To take Dame Annette’s appointment first, there is merit in having a seasoned politician representing us in Australia. All the more so, given her staunchly Labour background, if, as seems increasingly inevitable, that country’s Liberal/National Coalition Government is replaced by Labor after the Federal election due in the next few months.

The Pike River decision has been long foreshadowed by Labour and its partners. While it will provide closure up to a point for the Pike River families (assuming re-entry is able to be completed fully and safely) it has the potential - depending on what is discovered at the explosion site - to open up a new range of disquieting issues. What, for example, if it becomes clear from the site that there were survivors who might have been saved had a rescue attempt being mounted at the time? Other, potentially more horrific, possibilities come to mind. Should any of these come to pass, how will the families be expected to react, and what public tolerance will there be?

There will also be the inevitable questions about the previous government’s early decision to seal the mine off, effectively as a permanent memorial, and attempt no rescue on safety considerations, and the advice there was no realistic prospect of survivors. Will they stand the test of time, or will they be found to have been wanting? What lessons from that arise for the future? Also, the role of the company and its management in the lead-up to and aftermath of the disaster, and whether there remain grounds for corporate manslaughter type prosecutions, will also come under fresh scrutiny.

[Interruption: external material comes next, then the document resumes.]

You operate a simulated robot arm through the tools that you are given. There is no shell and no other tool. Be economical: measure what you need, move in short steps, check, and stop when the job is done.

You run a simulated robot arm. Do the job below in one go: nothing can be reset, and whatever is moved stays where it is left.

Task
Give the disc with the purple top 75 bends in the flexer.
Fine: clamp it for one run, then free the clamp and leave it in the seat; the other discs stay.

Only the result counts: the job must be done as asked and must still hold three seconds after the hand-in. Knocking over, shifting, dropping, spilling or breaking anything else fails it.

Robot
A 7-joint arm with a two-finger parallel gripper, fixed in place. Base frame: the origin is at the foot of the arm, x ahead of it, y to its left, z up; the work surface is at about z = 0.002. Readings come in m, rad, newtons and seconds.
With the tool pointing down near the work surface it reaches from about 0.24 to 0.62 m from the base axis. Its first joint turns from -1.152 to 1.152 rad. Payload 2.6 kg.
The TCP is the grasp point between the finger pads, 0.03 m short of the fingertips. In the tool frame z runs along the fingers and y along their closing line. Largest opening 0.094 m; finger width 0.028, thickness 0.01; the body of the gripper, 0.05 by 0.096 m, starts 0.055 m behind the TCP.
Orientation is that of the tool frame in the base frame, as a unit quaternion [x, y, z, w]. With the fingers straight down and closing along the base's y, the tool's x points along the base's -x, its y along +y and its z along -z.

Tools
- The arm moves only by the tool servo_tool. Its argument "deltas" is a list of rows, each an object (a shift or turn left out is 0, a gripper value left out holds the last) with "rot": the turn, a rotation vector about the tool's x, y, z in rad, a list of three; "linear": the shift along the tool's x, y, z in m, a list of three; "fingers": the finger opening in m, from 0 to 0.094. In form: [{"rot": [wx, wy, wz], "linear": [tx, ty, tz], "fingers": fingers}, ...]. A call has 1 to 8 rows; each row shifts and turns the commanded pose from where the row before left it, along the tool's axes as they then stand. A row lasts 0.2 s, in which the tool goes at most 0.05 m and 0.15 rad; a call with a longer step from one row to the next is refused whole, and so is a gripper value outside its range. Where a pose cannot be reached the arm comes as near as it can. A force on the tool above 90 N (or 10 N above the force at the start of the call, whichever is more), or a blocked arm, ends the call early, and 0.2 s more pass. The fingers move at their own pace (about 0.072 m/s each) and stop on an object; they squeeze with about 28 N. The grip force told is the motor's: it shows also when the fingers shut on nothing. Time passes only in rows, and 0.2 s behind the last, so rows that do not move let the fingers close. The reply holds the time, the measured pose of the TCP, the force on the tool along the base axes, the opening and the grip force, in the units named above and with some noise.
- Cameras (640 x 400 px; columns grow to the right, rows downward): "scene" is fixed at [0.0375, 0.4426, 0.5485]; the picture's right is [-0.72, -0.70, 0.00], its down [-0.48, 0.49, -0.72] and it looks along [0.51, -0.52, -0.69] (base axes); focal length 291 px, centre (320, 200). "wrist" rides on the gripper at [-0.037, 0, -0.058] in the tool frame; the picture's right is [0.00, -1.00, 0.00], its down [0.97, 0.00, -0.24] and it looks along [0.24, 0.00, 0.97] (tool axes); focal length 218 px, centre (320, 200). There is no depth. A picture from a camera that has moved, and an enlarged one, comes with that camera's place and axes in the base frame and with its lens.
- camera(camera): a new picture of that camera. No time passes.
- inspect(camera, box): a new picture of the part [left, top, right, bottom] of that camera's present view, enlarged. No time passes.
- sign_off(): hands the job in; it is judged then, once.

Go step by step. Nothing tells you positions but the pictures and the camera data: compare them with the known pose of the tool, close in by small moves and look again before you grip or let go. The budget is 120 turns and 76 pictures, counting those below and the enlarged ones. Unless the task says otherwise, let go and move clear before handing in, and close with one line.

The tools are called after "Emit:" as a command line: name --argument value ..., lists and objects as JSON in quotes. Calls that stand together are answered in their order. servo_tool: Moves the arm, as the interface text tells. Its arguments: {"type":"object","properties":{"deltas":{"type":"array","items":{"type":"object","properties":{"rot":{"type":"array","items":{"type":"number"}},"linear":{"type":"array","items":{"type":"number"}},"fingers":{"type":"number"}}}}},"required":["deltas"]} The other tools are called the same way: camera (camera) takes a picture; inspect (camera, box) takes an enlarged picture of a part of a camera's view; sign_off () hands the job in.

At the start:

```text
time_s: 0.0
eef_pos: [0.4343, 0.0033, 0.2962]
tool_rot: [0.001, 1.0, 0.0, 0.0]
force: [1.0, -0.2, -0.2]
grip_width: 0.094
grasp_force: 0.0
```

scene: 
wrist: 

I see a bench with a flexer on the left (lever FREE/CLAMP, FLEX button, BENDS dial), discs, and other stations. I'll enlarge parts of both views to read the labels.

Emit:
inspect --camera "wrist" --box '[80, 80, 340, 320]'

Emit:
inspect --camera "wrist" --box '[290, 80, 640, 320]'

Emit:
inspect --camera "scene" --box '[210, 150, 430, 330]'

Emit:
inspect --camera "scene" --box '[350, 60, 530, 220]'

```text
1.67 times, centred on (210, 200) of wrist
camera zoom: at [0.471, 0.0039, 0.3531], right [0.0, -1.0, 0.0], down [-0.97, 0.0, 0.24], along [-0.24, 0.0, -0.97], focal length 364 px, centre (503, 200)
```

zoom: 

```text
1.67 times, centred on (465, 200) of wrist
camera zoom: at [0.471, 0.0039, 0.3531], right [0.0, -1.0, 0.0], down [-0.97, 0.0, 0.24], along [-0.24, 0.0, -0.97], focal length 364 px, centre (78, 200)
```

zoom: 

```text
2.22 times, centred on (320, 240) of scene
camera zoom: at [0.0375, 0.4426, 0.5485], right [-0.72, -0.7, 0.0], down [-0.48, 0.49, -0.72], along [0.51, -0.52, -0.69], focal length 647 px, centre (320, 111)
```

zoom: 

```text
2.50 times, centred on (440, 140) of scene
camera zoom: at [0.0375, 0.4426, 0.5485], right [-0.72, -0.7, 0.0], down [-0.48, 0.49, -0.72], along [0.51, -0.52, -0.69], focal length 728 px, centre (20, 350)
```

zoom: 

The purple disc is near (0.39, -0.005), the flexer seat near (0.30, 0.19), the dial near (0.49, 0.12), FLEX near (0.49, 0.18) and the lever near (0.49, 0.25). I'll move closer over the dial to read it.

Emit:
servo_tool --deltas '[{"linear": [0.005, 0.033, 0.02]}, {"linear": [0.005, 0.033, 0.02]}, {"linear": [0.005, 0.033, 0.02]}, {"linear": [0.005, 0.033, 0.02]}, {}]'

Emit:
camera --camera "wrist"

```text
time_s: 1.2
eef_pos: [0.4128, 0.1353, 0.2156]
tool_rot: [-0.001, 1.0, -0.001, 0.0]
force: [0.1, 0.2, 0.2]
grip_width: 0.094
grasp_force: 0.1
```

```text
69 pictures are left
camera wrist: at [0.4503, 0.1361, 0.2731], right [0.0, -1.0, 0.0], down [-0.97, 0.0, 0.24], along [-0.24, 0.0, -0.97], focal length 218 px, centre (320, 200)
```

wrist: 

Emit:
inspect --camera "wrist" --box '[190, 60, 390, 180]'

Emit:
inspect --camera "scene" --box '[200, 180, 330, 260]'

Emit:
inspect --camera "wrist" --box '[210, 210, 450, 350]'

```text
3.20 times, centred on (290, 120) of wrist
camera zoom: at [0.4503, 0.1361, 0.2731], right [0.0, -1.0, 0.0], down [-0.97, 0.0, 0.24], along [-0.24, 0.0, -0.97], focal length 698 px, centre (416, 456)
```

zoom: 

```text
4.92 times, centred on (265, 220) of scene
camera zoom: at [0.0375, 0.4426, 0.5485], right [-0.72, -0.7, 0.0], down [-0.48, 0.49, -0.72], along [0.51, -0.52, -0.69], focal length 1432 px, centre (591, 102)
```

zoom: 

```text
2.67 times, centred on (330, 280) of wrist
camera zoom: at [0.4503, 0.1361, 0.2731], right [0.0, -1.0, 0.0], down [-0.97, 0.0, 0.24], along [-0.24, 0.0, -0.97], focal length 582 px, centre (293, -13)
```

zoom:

So how much did the previous government know, and how much of its information did it share with the public and the families as the years went on? As part of that government, I for one was satisfied at first that its decision had been the correct one and was for the best. However, as various pieces of new evidence and new claims came forward over the years, I became increasingly concerned at the often quick and increasingly dogmatic dismissals by the Ministers involved of each piece of new information. It led me to the view, and to express my misgivings, by late 2016 that they both knew more than they were letting on, and were determined not to share what more they knew with anyone else. Was it just a perhaps misguided sense of compassion seeking to spare the families from more pain, or were they concerned about what a manned re-entry might reveal about what actually happened on that day in November 2010?

Whatever the reasons, I became dissatisfied with the way the families were being treated, and came to believe that they had the right to as full a picture as existed, however awful and shocking it might be, but that they were unlikely to get it under the previous government. It was why I joined a cross-party group of politicians calling for the manned re-entry option to be explored further.

For that reason I support this week’s announcement. But it is just a start on a still long journey. My hope has to be that the Pike River families feel by the end of it that they have got the answers they have been seeking, and some comfort from those so that the remains of their loved ones can be laid to rest, and a very sad chapter in our national history be brought gently to a close.